# START OF Source text
I don’t intend this article to make you think rabbits are low maintenance – I want to highlight all the factors that make them seem low maintenance, and go through why they can be quite high maintenance, for example rabbits don’t bark, but they do loudly chew boxes at 4 am.

What do I mean by high maintenance?

High maintenance means different things to different people. For example, I find dogs high maintenance because they need to be walked and it’s not really fair to leave them for a few hours.

I work long hours some days, and that wouldn’t be fair on a dog. Not only that, but when I’m tired after a long day’s work, the last thing I want to take a dog.

Don’t get me wrong, I LOVE dogs. My boyfriend and have volunteered at our local dog shelter for over five years, and I love walking dogs at the weekend. But I’m not in a position to take one on full time.

Rabbits are low maintenance because:

They don’t need walking

I’m not the most outdoorsy person going, and I have a pretty physical job, so I’m not in a position to take care of a dog.

But rabbits can get plenty of exercise at home if they’re given a great set-up. I love sitting down after work and watching my bunnies tearing around the living room.

Whilst rabbits don’t need to be taken out for a walk, they do need a large space to run about in.

Not all breeds need a lot of grooming

But all rabbits need some degree of er, maintenance.

Some breeds do, like Angoras, and overweight rabbits may need a little help staying clean. In the main though, rabbits don’t need to see a groomer.

Holly and Daisy groom one another, and have pretty short fur, so at the moment I just keep my eye on them. If they start to moult excessively, I’ll give them a brush.

Other essential maintenance, like nail clipping, scent gland cleaning, and basic ear care, can be done at home (although vets are happy to do it too).

There isn’t a lot to do, but depending on the rabbit, it can be quite stressful, since not all rabbits like to be held. I never pick my rabbits up if I can help it, preferring to do nails and brushing on the floor where they feel safer.
# END OF Source text
# START OF Given data
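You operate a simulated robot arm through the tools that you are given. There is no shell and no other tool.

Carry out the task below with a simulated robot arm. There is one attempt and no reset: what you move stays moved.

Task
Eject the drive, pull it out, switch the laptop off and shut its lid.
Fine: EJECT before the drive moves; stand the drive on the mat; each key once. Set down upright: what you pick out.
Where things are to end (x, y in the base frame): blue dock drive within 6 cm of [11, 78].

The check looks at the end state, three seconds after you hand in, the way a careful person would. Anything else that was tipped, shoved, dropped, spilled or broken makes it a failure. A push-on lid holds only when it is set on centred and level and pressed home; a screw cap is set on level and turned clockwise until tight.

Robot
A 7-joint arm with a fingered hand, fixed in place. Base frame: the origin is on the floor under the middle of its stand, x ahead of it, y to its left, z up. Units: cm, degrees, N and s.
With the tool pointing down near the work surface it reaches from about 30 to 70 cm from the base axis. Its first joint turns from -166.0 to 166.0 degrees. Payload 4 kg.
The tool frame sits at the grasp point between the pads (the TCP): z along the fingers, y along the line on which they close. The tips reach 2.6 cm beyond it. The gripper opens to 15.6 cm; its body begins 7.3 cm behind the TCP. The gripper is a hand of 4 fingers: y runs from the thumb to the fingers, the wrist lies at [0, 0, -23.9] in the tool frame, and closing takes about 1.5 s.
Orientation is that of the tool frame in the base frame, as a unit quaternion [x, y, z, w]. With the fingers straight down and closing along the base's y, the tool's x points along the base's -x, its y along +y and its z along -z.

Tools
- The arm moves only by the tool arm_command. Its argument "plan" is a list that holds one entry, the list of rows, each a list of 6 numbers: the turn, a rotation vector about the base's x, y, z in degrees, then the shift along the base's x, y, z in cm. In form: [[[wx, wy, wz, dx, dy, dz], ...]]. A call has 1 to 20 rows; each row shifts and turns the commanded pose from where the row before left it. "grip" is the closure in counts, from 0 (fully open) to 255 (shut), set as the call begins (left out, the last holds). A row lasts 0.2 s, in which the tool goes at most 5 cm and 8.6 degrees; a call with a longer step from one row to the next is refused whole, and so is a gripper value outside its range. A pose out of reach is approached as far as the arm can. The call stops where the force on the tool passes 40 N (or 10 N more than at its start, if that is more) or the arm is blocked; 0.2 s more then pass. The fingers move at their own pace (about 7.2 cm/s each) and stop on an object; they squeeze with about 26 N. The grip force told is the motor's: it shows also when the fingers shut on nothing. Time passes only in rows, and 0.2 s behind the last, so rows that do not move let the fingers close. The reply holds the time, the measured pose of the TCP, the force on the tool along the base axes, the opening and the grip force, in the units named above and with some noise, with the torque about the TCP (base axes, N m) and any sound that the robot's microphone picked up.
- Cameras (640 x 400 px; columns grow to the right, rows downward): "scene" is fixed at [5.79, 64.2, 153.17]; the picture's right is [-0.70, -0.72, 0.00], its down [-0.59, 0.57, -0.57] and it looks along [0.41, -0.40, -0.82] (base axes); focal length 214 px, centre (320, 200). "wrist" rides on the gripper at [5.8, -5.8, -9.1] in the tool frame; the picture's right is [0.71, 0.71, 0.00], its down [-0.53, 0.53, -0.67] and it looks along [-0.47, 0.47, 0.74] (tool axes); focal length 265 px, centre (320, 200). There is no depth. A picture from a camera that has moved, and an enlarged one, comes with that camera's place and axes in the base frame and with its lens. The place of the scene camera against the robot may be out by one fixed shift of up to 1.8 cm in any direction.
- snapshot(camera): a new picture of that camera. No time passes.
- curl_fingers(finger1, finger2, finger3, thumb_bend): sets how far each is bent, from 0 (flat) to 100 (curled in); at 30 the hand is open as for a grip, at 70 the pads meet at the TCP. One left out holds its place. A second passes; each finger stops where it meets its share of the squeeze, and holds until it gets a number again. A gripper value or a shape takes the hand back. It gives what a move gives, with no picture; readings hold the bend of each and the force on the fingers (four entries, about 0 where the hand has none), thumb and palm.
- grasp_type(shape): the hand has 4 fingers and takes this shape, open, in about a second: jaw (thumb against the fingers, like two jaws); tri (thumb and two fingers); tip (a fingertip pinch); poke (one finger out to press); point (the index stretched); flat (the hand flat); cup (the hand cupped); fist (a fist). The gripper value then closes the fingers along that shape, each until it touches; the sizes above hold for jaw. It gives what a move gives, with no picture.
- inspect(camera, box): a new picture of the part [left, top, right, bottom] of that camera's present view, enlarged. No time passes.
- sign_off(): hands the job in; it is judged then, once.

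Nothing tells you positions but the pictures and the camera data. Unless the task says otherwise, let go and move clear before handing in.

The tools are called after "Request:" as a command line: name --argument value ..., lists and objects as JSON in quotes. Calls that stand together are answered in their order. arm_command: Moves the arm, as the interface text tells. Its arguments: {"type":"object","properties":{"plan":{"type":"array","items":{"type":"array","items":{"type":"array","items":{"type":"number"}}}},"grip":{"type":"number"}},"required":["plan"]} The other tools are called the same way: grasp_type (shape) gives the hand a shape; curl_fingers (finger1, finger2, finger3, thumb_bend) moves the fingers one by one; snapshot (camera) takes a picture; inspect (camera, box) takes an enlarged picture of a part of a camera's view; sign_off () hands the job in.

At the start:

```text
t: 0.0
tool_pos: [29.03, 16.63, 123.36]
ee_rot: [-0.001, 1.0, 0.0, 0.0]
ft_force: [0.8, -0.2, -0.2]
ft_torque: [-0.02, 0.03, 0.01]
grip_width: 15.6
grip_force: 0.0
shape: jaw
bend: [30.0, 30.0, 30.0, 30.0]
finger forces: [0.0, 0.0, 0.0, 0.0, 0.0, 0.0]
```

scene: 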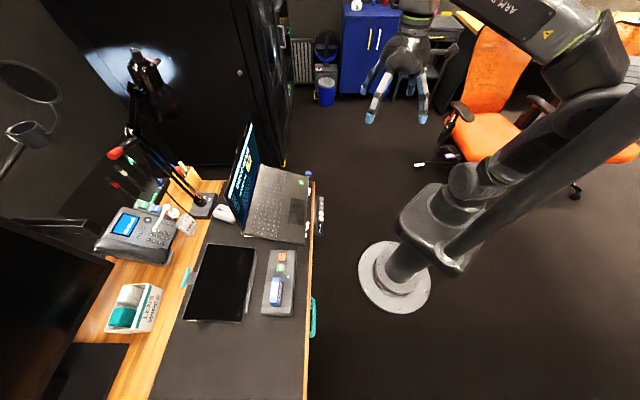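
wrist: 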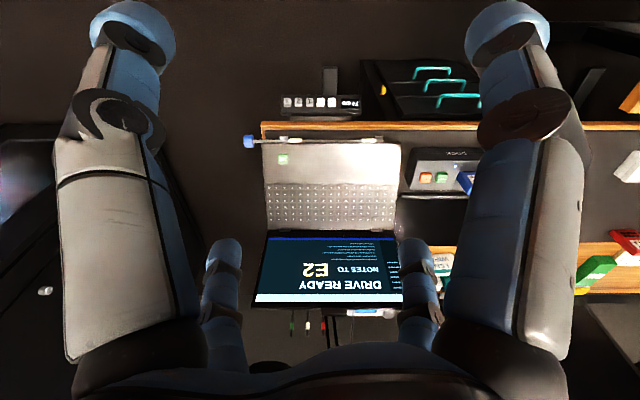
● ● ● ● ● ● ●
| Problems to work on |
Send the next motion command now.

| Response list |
# END OF Given data
| Problems to work on |
- 1) Write out the source text from "High maintenance means" to "a few hours.", both included.
- 2) Begin at the line that has "- curl_fingers(finger1, finger2, finger3, thumb_bend): sets"; stop after the line that has "Nothing tells you". Copy every line in that span exactly.

| Response list |
- 1)
High maintenance means different things to different people. For example, I find dogs high maintenance because they need to be walked and it’s not really fair to leave them for a few hours.

- 2)
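- curl_fingers(finger1, finger2, finger3, thumb_bend): sets how far each is bent, from 0 (flat) to 100 (curled in); at 30 the hand is open as for a grip, at 70 the pads meet at the TCP. One left out holds its place. A second passes; each finger stops where it meets its share of the squeeze, and holds until it gets a number again. A gripper value or a shape takes the hand back. It gives what a move gives, with no picture; readings hold the bend of each and the force on the fingers (four entries, about 0 where the hand has none), thumb and palm.
- grasp_type(shape): the hand has 4 fingers and takes this shape, open, in about a second: jaw (thumb against the fingers, like two jaws); tri (thumb and two fingers); tip (a fingertip pinch); poke (one finger out to press); point (the index stretched); flat (the hand flat); cup (the hand cupped); fist (a fist). The gripper value then closes the fingers along that shape, each until it touches; the sizes above hold for jaw. It gives what a move gives, with no picture.
- inspect(camera, box): a new picture of the part [left, top, right, bottom] of that camera's present view, enlarged. No time passes.
- sign_off(): hands the job in; it is judged then, once.

Nothing tells you positions but the pictures and the camera data. Unless the task says otherwise, let go and move clear before handing in.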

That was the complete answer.